Using targeted next-generation sequencing, we found recurrent alterations of KMT2C and p53/Rb tumor suppressor pathway genes in two tumors each. None of the nine cases showed mutations in genes that are commonly altered in other renal cell carcinomas including VHL, TSC1/2, MET, or SDHB. More importantly, FH gene mutations were not seen in any of these pure tubulocystic carcinomas, in contrast to that recently reported in tubulocystic carcinoma with poorly differentiated foci, which is a frequent morphologic pattern of FH-deficient renal cell carcinoma [8]. A recent study on tubulocystic renal cell carcinoma by Lawrie et al. [14] reported recurrent mutations in ABL1 and PDFGRA genes. However, as constitutional DNA samples were not available for sequencing analysis in some patients in this study, whether these reported mutations truly represent recurrent somatic mutations may need further validation. ABL1 and PDGFRA are indeed included in both our targeted next-generation sequencing panels, but we did not identify any somatic mutations in these two genes in any of our nine tumors. Our study identified recurrent oncogenic mutations in chromatin modifying genes KMT2C and KDM5C, as well as other oncogenic mutations such as those in involving DNA repair and DNA damage response genes such as PMS2, RAD21, and TP53.

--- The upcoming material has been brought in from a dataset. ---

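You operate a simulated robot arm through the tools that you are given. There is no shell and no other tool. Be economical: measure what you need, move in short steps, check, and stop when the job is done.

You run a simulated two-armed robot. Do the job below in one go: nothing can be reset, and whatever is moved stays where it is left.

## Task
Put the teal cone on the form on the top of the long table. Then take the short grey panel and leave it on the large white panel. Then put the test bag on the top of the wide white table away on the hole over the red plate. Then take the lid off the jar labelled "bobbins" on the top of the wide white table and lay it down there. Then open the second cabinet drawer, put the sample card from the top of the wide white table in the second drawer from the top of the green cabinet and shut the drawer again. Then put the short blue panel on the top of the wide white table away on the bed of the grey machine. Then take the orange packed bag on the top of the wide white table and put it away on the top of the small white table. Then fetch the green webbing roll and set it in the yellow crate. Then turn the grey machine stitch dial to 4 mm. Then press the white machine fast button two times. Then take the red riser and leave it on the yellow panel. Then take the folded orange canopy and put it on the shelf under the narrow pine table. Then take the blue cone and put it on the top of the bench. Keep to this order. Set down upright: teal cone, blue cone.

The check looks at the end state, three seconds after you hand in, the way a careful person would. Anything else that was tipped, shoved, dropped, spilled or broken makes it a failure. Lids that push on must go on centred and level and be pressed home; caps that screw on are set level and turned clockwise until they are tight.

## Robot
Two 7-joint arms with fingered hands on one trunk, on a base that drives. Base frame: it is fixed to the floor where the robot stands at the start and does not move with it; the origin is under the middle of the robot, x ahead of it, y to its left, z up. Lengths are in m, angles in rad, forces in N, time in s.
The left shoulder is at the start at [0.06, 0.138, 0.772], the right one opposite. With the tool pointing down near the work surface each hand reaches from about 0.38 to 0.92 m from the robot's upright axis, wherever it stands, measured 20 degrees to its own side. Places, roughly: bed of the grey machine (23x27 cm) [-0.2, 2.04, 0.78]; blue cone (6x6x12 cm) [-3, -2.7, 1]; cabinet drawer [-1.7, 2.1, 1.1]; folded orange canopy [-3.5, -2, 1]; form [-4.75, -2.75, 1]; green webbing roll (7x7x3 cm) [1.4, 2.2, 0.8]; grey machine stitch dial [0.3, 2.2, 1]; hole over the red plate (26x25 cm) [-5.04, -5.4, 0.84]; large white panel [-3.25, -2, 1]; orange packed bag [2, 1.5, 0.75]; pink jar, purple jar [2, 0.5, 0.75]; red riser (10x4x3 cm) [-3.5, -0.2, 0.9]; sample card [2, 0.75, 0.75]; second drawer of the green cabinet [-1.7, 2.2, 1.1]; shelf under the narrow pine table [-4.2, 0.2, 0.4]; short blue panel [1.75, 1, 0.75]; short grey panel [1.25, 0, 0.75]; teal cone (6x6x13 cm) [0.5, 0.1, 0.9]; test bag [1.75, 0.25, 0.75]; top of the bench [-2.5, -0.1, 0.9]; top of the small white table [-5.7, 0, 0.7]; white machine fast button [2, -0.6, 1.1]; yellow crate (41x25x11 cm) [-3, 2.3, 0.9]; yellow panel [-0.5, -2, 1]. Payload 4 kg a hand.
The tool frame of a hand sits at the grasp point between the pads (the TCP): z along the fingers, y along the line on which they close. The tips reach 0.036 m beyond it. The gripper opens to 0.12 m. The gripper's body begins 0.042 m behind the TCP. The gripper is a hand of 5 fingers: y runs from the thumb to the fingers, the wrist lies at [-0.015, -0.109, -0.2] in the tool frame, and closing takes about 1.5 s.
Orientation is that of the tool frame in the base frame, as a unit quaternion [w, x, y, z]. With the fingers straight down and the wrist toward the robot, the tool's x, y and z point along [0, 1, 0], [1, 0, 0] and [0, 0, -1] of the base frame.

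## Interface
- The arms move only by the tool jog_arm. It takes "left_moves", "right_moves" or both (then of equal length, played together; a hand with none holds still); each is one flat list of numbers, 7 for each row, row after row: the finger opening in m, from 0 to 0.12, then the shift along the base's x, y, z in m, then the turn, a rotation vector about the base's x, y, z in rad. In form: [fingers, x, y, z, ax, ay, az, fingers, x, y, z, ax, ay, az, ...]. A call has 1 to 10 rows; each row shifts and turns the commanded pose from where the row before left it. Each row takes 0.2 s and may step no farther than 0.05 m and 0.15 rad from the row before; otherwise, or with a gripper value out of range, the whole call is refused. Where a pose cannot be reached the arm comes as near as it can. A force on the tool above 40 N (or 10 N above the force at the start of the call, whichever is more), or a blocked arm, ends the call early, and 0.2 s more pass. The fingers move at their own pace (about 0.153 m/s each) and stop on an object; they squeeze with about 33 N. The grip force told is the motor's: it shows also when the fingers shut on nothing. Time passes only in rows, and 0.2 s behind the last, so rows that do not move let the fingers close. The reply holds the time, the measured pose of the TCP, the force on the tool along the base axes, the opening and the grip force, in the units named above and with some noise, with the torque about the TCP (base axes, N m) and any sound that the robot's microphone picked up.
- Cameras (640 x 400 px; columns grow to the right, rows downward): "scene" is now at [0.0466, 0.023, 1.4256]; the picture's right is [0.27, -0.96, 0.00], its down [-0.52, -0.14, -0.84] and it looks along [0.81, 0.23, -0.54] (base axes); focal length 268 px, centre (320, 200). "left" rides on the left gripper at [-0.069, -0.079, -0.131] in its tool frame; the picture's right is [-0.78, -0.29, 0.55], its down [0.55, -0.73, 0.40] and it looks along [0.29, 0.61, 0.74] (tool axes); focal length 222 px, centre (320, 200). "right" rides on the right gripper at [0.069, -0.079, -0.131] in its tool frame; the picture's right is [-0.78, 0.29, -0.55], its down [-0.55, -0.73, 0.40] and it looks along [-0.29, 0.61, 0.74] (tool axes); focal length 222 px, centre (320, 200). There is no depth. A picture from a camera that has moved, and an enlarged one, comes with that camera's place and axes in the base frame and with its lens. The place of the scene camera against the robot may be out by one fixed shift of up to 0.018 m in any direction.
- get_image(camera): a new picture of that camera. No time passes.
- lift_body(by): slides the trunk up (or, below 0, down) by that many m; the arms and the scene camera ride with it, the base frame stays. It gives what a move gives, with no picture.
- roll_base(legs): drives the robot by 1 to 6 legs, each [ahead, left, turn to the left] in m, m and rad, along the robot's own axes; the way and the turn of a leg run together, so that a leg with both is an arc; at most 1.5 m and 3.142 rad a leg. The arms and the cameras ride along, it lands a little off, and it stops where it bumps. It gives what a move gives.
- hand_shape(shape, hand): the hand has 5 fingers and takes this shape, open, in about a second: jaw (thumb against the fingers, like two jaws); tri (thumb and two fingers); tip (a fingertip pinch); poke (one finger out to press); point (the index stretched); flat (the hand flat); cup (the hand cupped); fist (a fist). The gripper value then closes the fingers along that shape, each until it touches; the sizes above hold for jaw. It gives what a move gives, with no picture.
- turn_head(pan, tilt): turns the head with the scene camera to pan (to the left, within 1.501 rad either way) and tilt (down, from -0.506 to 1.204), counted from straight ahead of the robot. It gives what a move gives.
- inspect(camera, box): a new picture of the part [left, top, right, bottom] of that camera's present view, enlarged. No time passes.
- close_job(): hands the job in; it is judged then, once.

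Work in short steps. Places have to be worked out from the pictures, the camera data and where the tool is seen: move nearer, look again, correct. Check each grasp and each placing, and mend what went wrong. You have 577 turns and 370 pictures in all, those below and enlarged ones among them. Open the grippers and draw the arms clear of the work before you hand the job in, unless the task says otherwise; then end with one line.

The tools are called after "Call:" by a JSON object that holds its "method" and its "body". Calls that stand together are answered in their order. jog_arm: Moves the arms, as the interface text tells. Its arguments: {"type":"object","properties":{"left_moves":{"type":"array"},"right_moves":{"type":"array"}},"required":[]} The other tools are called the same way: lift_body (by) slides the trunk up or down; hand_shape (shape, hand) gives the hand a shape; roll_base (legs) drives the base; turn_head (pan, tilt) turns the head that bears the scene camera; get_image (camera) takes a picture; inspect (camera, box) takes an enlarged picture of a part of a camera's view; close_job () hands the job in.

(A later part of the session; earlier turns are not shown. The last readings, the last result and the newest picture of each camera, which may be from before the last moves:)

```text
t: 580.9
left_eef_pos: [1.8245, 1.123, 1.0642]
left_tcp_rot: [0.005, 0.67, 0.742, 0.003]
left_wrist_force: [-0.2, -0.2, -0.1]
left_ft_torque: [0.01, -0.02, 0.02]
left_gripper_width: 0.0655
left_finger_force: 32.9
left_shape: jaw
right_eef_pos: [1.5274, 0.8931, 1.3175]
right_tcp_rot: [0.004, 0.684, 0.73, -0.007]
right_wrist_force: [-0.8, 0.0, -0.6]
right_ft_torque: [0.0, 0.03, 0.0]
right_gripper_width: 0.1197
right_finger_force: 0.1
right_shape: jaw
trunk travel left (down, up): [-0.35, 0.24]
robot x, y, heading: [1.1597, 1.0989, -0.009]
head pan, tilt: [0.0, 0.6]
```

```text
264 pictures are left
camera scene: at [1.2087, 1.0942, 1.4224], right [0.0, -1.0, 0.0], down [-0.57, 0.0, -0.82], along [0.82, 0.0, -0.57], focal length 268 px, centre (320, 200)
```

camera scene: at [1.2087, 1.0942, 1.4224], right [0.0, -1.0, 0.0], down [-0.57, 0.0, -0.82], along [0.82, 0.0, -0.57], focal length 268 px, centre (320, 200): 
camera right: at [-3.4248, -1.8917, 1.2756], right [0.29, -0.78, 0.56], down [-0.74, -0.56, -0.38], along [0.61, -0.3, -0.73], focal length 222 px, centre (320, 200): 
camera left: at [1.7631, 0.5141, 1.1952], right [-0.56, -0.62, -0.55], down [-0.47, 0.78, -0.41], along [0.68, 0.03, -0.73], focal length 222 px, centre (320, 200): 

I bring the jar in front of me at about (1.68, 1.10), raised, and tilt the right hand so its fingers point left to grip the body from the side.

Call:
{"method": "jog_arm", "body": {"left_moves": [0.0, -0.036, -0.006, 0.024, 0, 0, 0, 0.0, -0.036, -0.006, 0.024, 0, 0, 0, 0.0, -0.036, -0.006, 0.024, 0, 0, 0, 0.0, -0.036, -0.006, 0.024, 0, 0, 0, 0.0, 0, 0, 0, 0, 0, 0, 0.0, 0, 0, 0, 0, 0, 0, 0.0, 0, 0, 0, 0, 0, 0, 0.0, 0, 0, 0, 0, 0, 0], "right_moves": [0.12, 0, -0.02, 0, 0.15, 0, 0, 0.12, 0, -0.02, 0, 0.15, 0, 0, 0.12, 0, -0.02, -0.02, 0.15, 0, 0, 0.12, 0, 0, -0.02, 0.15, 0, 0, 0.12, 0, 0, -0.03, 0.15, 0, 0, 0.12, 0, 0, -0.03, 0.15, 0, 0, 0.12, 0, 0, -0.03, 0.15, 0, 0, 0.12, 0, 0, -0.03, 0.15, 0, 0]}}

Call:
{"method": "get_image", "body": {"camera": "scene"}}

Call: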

In this study, we used targeted next-generation sequencing methodology compared with the more unbiased approaches of whole-exome or whole-genome sequencing. The reasons that we chose the targeted next-generation sequencing approach are mainly its proven performance in formalin-fixed paraffin-embedded tissue and its much higher depth of coverage for detecting low-frequency variants. Cost and availability of tissue (e.g., frozen tissue for whole-genome sequencing) are other limiting factors we had to consider when planning the study. Other strengths of targeted next-generation sequencing include requirement of much less DNA than is required for whole-exome sequencing or whole-genome sequencing, as well as a much faster turnaround time [36]. The targeted next-generation sequencing panels used in our study, MSK-IMPACTTM and Ion Torrent Comprehensive Cancer Panel, had 410 or 409 cancer-related genes, respectively, including the vast majority of genes with recurrent mutations that have been identified in large-scale molecular characterizations of renal cell carcinoma.

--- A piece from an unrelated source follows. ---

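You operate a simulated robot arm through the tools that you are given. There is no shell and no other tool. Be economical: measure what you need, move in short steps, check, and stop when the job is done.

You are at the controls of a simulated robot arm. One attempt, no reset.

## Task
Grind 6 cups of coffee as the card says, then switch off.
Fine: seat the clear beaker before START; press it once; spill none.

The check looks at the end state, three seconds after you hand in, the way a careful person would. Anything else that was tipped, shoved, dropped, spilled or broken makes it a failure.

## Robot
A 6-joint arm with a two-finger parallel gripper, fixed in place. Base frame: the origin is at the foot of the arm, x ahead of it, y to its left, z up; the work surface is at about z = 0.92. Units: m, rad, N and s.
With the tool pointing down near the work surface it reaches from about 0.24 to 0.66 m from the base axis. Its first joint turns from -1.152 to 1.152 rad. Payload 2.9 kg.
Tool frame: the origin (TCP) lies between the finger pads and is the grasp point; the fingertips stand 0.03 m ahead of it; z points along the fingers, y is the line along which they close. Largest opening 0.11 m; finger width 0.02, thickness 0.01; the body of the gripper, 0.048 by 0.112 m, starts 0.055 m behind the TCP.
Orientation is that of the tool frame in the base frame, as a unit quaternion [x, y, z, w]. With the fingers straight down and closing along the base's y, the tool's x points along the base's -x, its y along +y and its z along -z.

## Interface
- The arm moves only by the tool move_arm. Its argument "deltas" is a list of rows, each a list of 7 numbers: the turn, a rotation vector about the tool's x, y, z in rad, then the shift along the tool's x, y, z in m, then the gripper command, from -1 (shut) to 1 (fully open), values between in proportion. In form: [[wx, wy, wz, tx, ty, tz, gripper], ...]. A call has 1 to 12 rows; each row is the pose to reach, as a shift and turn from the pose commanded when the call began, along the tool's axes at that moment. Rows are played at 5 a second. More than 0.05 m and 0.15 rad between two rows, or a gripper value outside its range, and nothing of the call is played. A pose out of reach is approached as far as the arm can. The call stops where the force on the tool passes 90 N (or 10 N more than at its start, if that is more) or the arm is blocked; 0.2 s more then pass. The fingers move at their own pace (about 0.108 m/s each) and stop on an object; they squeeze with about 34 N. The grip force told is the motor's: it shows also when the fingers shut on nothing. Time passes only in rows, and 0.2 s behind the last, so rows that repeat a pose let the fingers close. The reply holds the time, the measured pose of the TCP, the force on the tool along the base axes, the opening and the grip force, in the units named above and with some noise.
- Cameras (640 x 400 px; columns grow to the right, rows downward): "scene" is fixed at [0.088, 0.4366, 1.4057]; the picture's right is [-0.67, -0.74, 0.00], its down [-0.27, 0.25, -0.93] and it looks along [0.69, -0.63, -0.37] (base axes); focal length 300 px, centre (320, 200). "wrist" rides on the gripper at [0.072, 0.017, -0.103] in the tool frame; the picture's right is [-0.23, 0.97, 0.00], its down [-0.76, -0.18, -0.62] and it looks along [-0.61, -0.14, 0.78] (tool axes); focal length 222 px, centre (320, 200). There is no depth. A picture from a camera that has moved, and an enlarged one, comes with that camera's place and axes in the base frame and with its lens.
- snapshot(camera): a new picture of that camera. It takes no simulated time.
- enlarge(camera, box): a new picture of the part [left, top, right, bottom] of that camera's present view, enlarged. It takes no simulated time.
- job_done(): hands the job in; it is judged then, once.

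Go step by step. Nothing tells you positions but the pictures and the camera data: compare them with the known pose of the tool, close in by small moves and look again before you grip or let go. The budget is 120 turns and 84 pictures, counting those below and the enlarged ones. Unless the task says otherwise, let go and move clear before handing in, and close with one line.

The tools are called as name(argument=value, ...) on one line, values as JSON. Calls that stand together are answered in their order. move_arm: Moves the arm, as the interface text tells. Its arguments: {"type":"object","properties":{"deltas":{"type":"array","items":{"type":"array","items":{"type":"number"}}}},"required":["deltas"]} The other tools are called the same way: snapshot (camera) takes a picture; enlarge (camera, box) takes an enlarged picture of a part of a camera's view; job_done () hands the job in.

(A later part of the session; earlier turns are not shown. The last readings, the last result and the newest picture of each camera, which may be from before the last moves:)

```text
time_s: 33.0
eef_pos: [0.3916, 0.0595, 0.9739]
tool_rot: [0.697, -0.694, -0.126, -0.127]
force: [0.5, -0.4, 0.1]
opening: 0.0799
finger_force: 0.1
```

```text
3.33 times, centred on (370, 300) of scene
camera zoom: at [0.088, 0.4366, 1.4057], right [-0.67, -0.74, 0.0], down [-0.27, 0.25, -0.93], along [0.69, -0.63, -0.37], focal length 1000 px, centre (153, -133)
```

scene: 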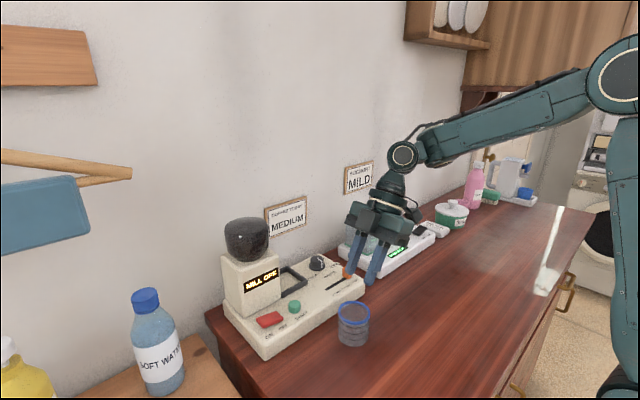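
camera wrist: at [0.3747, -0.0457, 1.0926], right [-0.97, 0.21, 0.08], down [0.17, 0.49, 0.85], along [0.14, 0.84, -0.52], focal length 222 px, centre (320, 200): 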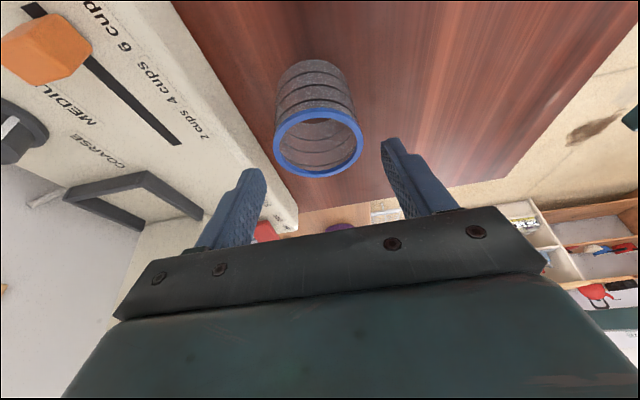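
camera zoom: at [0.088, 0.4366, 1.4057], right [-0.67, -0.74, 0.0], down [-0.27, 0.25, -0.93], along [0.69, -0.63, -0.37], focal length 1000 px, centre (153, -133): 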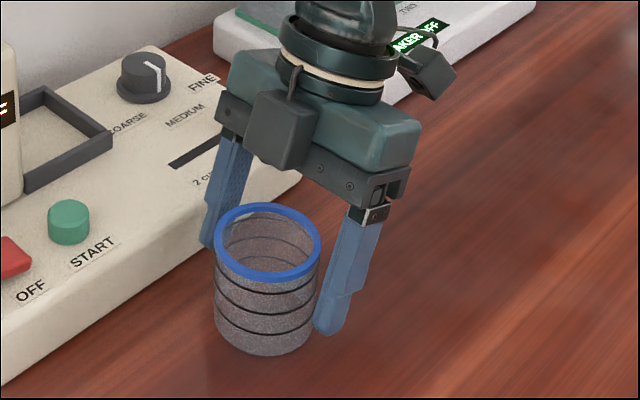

In conclusion, tubulocystic renal cell carcinoma demonstrates genomic features distinct from papillary renal cell carcinoma or any of the other usual subtypes of renal cell carcinoma. Although a tubulocystic growth pattern may be encountered in a number of renal neoplasms, our current study provides comprehensive molecular evidence supporting the ISUP and WHO definitional contentions/criteria associated with “pure” tubulocystic renal cell carcinoma, criteria, which are not strictly adhered to in some studies in the literature. Thus, the entity tubulocystic renal cell carcinoma should be diagnosed only when present as a “pure” form, using well defined strict morphological criteria; presence of papillary, poorly differentiated, or other architectural patterns should exclude a tumor from diagnostic assignment of tubulocystic renal cell carcinoma.